Menteri Pendayagunaan Aparatur Negara dan Reformasi Birokrasi (PANRB) Abdullah Azwar Anas bersama Wali Kota Sawahlunto Deri Asta saat meninjau sejumlah destinasi wisata sejarah di Kota Sawahlunto, Senin (26/09).
SAWAHLUNTO - Terawatnya Sumur Batu Bara Mbah Soero di Sawahlunto, diapresiasi Menteri Pendayagunaan Aparatur Negara dan Reformasi Birokrasi (PANRB) Abdullah Azwar Anas. Meski ada kisah kelam tentang orang rantai, sebutan bagi pekerja paksa tambang batu bara, situs ini kini bisa menjadi wisata sejarah bagi generasi sekarang.
"Saya mengapresiasi kepada Pemkot Sawahlunto karena cagar budaya semacam ini dijaga dan dipelihara dengan baik," ujar Menteri Anas, usai mengunjungi Sumur Batu Bara Mbah Soero dan Museum Gudang Ransoem, di Sawahlunto, Senin (26/09). Lubang tersebut memiliki lebar dua meter dengan ketinggian dua meter. Sedangkan kedalaman Lubang Mbah Soero mencapai 15 meter dari permukaan tanah.
Ditemuinya area kaya akan batu bara ini berawal dari geolog asal Belanda, Ir. C. De Groot van Embden. Ia melakukan penelitian di pedalaman Minangkabau yang saat itu dikenal sebagai Dataran Tinggi Padang pada tahun 1585. Penelitian dilanjutkan oleh De Greeve pada tahun 1867 dan menemukan kandungan 200 juta ton batu bara di sekitar aliran Batang Ombilin dan salah satunya ada di Sawahlunto.

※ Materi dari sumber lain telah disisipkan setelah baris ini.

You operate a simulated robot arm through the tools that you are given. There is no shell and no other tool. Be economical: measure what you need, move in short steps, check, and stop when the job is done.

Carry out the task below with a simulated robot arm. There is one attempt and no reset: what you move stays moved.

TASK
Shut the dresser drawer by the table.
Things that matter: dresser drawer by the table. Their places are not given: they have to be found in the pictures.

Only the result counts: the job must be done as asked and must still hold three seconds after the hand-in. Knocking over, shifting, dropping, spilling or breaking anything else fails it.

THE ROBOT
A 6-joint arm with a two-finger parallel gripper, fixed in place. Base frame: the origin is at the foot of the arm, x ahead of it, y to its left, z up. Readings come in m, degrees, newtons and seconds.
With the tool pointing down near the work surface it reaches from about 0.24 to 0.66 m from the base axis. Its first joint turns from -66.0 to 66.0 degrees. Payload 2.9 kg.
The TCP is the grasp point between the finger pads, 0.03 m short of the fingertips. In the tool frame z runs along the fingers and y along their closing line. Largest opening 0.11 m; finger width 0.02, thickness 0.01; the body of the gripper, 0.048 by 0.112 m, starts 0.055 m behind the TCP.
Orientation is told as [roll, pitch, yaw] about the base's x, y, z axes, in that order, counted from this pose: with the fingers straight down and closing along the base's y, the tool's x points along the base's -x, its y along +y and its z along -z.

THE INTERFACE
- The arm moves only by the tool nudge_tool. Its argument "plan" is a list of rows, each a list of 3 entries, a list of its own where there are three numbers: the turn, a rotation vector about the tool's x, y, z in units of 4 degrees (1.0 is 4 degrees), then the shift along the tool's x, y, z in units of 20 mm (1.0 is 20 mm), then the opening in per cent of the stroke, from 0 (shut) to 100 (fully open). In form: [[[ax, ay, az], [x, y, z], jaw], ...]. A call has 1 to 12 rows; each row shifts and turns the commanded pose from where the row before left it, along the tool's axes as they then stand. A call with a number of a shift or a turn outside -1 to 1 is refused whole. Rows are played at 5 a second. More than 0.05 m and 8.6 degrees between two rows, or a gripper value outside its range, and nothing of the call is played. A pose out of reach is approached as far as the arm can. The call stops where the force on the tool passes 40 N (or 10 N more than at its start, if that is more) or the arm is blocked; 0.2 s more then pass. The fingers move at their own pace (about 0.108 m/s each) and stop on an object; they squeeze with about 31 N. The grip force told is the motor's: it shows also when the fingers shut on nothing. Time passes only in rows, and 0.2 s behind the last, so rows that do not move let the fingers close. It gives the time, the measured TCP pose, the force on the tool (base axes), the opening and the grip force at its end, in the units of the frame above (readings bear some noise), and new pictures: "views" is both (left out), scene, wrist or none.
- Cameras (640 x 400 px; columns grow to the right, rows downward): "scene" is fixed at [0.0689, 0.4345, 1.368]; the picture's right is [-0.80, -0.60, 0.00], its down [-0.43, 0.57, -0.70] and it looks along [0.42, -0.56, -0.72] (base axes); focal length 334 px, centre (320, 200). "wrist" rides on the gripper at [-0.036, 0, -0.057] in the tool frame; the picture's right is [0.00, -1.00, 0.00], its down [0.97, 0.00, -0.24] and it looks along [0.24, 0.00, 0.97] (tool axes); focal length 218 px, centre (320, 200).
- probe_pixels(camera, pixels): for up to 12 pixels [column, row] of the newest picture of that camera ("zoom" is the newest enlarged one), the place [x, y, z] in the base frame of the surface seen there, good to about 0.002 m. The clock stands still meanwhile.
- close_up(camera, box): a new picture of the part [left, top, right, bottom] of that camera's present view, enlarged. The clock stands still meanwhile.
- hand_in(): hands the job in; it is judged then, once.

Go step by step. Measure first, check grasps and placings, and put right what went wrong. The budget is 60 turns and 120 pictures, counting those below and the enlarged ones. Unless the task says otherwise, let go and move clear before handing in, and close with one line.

Pada tahun 1879, Pemerintah Hindia Belanda mulai merencanakan pembangunan sarana dan prasarana untuk mempermudah eksploitasi batu bara di Sawahlunto. Sawahlunto sendiri baru ditetapkan setingkat kota pada 1 Desember 1888.
Sementara penamaan Mbah Soero diambil dari seorang mandor orang rantai yang namanya diabadikan untuk situs sejarah ini. Orang rantai adalah pesakitan yakni tahanan kriminal atau politik dari wilayah Jawa dan Sumatra.

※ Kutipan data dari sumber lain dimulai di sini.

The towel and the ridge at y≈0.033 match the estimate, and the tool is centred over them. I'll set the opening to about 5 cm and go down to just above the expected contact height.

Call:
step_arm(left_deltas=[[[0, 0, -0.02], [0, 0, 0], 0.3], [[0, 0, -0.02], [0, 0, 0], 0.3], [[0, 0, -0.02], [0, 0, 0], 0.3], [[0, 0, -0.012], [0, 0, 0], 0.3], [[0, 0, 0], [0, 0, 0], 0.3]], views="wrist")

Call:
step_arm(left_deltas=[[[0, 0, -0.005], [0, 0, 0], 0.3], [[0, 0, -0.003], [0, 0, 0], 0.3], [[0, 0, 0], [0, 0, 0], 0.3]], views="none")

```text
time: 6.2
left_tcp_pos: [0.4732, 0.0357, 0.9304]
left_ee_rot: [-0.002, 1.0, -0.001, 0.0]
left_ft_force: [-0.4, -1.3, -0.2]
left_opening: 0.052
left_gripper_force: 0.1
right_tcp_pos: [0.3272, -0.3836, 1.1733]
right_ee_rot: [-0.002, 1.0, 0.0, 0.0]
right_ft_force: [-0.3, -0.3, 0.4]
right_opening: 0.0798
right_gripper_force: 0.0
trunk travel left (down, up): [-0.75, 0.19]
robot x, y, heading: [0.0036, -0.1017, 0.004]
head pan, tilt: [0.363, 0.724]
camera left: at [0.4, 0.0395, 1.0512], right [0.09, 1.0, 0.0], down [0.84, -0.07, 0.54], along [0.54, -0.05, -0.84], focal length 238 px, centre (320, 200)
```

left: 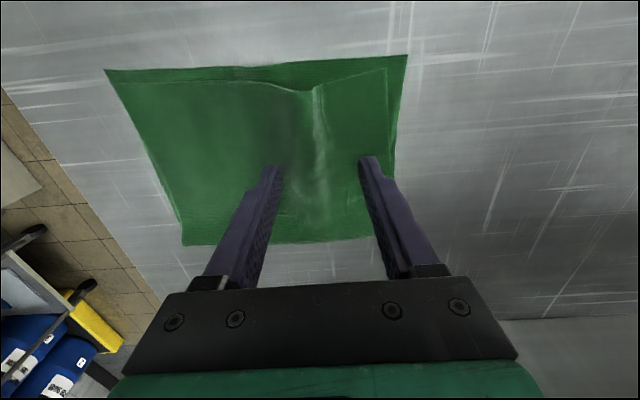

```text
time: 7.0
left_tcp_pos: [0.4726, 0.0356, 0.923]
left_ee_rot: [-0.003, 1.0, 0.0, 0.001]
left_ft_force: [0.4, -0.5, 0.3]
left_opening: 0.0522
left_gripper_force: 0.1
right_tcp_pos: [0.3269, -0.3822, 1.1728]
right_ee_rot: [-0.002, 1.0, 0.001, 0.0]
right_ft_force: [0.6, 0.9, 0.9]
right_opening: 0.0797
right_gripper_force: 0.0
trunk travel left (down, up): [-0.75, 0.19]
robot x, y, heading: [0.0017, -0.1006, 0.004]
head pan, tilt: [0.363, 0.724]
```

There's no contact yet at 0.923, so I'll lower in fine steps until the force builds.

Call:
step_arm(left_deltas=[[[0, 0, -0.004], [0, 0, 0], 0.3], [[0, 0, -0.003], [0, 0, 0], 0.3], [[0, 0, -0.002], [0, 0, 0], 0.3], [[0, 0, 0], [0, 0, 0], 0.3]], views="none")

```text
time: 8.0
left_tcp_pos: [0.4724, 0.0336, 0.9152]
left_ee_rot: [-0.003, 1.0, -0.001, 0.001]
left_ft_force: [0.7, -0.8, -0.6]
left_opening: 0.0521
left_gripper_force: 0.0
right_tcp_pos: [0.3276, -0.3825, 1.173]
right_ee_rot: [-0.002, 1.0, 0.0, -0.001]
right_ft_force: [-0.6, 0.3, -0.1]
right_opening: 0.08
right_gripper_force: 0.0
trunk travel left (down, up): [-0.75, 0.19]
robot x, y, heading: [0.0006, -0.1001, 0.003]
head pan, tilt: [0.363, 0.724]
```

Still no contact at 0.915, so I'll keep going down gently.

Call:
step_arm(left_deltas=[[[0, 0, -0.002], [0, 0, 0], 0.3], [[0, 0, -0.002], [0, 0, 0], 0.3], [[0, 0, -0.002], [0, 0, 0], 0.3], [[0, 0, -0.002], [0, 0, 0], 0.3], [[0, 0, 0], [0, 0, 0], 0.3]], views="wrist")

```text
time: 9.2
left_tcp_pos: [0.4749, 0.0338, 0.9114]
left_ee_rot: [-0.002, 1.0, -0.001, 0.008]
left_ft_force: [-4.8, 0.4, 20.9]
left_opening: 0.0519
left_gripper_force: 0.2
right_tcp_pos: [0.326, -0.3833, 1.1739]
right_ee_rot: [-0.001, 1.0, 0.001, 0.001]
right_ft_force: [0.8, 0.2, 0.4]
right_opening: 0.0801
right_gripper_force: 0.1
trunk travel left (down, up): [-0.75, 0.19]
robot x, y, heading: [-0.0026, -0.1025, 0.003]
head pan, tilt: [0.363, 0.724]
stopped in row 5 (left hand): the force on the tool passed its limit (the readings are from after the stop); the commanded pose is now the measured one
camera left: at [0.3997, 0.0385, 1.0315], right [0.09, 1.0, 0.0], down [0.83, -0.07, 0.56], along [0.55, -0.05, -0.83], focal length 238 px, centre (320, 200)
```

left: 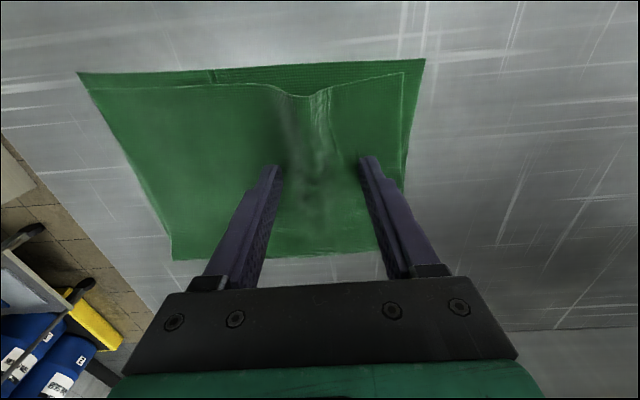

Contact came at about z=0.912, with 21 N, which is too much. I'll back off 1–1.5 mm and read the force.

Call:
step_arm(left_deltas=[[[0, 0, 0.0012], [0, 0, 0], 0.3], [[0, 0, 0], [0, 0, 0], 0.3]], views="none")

Mereka dibawa ke Sawahlunto dengan kaki, tangan, dan leher diikat rantai, kemudian dijadikan pekerja paksa. Dalam bahasa Belanda, para kuli disebut ketingganger atau orang rantai. Mereka dipekerjakan hingga tahun 1898.
Tempat selanjutnya yang dikunjungi oleh Menteri Anas beserta rombongan adalah Museum Gudang Ransoem. Museum ini merupakan bekas dapur umum yang dibangun pada tahun 1918. Pada masa kolonialisme Belanda, dapur umum ini dilengkapi dua buah gudang besar dan tungku pembakaran untuk memasak 3.900 kilogram beras setiap hari untuk pekerja tambang, orang rantai, pasien rumah sakit, dan keluarga pekerja tambang.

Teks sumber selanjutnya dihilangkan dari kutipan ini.